**THE EXERCISE:** Set down the extract provided as it stands from "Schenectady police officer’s" to "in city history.", and nothing more.

**DATASET SECTION:**

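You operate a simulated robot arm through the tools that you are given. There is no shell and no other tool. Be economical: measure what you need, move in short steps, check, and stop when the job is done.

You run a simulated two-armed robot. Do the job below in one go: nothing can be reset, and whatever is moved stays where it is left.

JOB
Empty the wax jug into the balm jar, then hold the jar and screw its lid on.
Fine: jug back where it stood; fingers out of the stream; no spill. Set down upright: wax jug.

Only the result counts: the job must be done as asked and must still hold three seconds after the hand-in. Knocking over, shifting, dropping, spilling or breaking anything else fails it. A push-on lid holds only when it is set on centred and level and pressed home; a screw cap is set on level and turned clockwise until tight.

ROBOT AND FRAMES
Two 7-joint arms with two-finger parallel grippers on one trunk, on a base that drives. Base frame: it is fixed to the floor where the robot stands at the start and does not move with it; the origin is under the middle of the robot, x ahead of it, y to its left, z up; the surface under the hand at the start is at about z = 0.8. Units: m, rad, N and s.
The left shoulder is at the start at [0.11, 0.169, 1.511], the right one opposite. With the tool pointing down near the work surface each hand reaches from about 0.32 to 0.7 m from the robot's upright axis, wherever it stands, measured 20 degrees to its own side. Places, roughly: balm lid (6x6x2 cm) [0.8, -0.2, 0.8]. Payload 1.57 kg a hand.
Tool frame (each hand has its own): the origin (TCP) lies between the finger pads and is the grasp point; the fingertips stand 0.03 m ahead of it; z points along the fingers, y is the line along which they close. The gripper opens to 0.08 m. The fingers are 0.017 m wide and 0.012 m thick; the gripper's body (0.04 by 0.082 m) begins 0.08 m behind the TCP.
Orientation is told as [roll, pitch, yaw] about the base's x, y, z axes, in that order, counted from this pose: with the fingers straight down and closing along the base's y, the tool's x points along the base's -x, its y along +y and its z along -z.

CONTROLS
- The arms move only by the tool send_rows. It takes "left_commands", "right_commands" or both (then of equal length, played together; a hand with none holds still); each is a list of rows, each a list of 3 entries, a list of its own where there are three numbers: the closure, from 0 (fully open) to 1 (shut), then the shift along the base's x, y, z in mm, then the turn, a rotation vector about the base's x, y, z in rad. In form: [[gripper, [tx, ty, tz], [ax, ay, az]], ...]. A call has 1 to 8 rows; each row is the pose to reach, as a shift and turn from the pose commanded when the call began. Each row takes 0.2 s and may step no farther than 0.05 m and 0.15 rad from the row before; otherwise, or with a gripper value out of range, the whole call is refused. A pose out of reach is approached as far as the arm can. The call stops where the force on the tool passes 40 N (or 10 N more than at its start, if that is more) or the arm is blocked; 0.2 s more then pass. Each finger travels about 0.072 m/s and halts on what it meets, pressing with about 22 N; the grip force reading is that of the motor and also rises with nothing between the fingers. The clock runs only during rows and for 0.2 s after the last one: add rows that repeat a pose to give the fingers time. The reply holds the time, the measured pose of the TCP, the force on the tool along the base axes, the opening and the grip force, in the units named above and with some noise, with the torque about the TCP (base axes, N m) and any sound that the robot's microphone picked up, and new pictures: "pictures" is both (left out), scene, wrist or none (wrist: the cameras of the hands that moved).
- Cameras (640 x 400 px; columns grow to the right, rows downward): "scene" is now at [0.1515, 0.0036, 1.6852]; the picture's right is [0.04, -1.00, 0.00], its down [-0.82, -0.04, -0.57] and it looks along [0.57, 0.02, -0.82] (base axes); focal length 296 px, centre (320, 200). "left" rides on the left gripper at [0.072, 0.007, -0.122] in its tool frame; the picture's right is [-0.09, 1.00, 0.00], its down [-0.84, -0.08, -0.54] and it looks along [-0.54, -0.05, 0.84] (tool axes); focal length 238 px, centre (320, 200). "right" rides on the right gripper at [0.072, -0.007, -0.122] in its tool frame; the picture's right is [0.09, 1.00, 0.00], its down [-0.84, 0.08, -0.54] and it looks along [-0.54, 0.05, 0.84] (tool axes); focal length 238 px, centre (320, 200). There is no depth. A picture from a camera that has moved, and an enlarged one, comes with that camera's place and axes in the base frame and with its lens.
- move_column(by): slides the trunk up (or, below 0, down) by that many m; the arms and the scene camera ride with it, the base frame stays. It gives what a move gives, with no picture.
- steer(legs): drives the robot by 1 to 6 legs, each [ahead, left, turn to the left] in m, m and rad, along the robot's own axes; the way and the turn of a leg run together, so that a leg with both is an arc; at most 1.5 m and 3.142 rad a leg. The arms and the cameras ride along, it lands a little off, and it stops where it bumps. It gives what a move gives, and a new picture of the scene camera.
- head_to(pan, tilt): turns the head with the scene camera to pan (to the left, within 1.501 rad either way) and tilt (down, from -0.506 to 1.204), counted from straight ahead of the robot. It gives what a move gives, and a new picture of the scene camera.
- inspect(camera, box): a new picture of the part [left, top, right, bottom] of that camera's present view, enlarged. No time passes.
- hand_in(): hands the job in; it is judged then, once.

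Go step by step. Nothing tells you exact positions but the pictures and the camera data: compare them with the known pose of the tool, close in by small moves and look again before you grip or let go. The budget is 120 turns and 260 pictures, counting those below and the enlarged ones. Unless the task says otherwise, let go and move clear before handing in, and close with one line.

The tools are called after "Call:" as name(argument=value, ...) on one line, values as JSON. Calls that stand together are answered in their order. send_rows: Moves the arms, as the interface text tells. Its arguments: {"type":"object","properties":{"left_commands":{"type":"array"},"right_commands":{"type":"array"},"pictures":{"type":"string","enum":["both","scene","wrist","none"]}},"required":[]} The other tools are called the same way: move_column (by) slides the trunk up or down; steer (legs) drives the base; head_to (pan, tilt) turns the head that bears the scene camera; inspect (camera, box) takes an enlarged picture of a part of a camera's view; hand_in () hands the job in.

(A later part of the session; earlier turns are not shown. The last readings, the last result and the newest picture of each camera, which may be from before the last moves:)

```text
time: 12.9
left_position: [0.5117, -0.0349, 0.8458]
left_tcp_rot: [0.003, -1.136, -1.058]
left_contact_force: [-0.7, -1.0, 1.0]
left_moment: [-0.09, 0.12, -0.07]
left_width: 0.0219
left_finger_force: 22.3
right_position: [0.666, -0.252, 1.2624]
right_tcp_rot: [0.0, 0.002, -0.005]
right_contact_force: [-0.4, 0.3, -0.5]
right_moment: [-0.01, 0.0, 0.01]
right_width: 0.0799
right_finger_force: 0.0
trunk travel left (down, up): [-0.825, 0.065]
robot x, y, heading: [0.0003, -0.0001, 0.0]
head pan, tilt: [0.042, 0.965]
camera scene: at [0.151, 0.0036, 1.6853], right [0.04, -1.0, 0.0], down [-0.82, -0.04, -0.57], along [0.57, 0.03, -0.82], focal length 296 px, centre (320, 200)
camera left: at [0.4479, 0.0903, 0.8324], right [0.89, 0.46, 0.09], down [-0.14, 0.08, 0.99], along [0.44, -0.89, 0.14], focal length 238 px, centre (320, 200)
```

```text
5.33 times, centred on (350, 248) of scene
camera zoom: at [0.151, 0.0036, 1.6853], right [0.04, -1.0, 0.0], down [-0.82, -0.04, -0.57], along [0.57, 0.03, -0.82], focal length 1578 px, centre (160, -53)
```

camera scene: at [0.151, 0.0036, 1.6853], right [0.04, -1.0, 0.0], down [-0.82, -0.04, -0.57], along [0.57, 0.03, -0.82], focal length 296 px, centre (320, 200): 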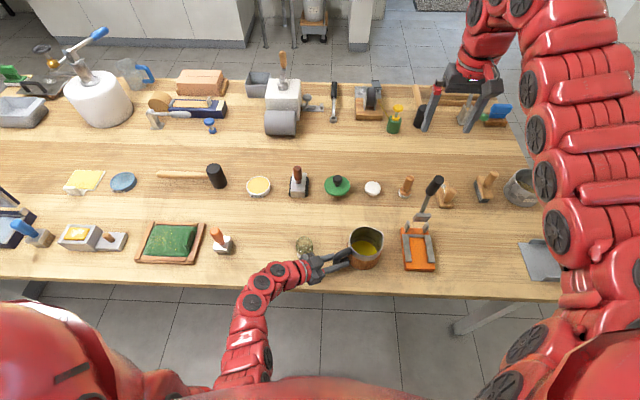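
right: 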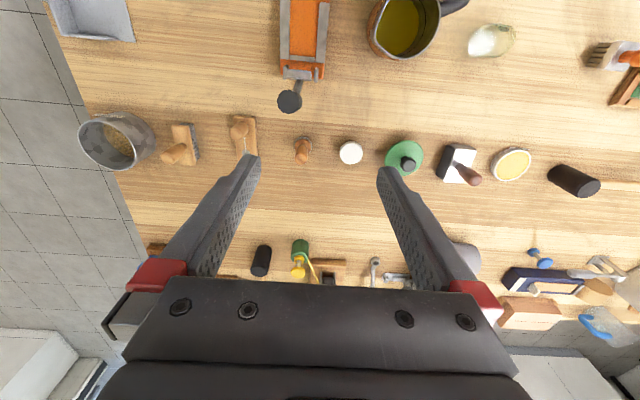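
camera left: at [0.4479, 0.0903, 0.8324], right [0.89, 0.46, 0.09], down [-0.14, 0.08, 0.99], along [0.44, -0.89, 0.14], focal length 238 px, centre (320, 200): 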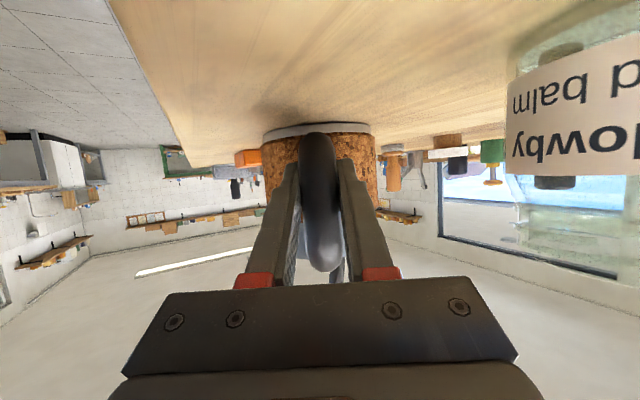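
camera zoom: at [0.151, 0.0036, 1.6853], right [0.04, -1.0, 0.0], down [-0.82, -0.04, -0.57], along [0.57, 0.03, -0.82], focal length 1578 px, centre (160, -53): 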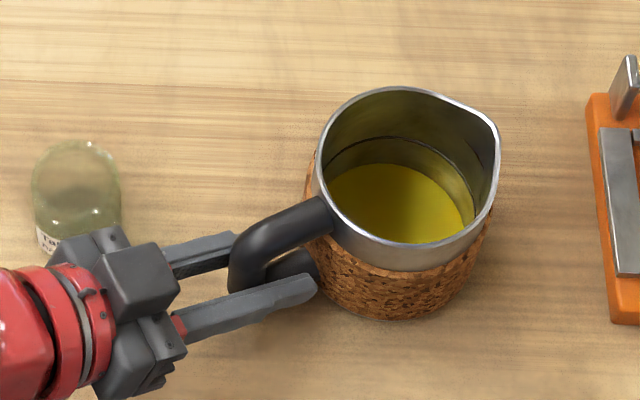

**EXTRACT PROVIDED:**
Schenectady police officer’s pay tops in city history
SCHENECTADY Schenectady Police Officer Dwayne Johnson’s long hours on the job have placed him in the city’s record books.
With his overtime and other earnings, Johnson grossed $168,921 in 2008, which is nearly triple his base pay of $57,478. The patrolman, who is known for working multiple 16-hour shifts each week, replaced Sgt. Arthur Zampella as the city’s top-earning employee and is now considered the highest-earning police officer in city history.
“To make that much money, you’re pretty much living here,” Police Chief Mark Chaires said of the officer’s overtime earnings.
Johnson’s earnings place him above the previous record set by Police Chief Greg Kaczmarek in 2002. With all of his added earnings included, the former chief grossed $158,981 during his last year in office.
But Johnson isn’t the only cop listed among the city’s top-grossing employees in 2008. Excluding Public Safety Commissioner Wayne Bennett, 18 of the 20 top-grossing employees in Schenectady are members of the police force, according to a list released by the city on Friday.
In total, 63 city employees grossed more than $100,000 last year, with all but 11 of these workers falling under the Police Department’s budget. Only Bennett, Chaires and Fire Chief Robert Farstad have base salaries that exceed $100,000.
Overtime was largely to blame for the inflated police earnings. Chaires said the department was understaffed throughout much of 2008, meaning the overtime registered by the top earners was necessary and would have inevitably gone to someone else on the force anyway.
The department was short five officers all last year while officials from the state Attorney General’s Office investigated a claim the officers used excessive force during a drunken driving arrest. All five officers were cleared of all wrongdoing last year but remain off duty pending an internal investigation.
In addition, two other officers were suspended for most of 2008, and two were overseas with the National Guard. Four others were on long-term sick leave and 15 new officers hadn’t completed their training.

**EXERCISE RESULT:**
Schenectady police officer’s pay tops in city history
SCHENECTADY Schenectady Police Officer Dwayne Johnson’s long hours on the job have placed him in the city’s record books.
With his overtime and other earnings, Johnson grossed $168,921 in 2008, which is nearly triple his base pay of $57,478. The patrolman, who is known for working multiple 16-hour shifts each week, replaced Sgt. Arthur Zampella as the city’s top-earning employee and is now considered the highest-earning police officer in city history.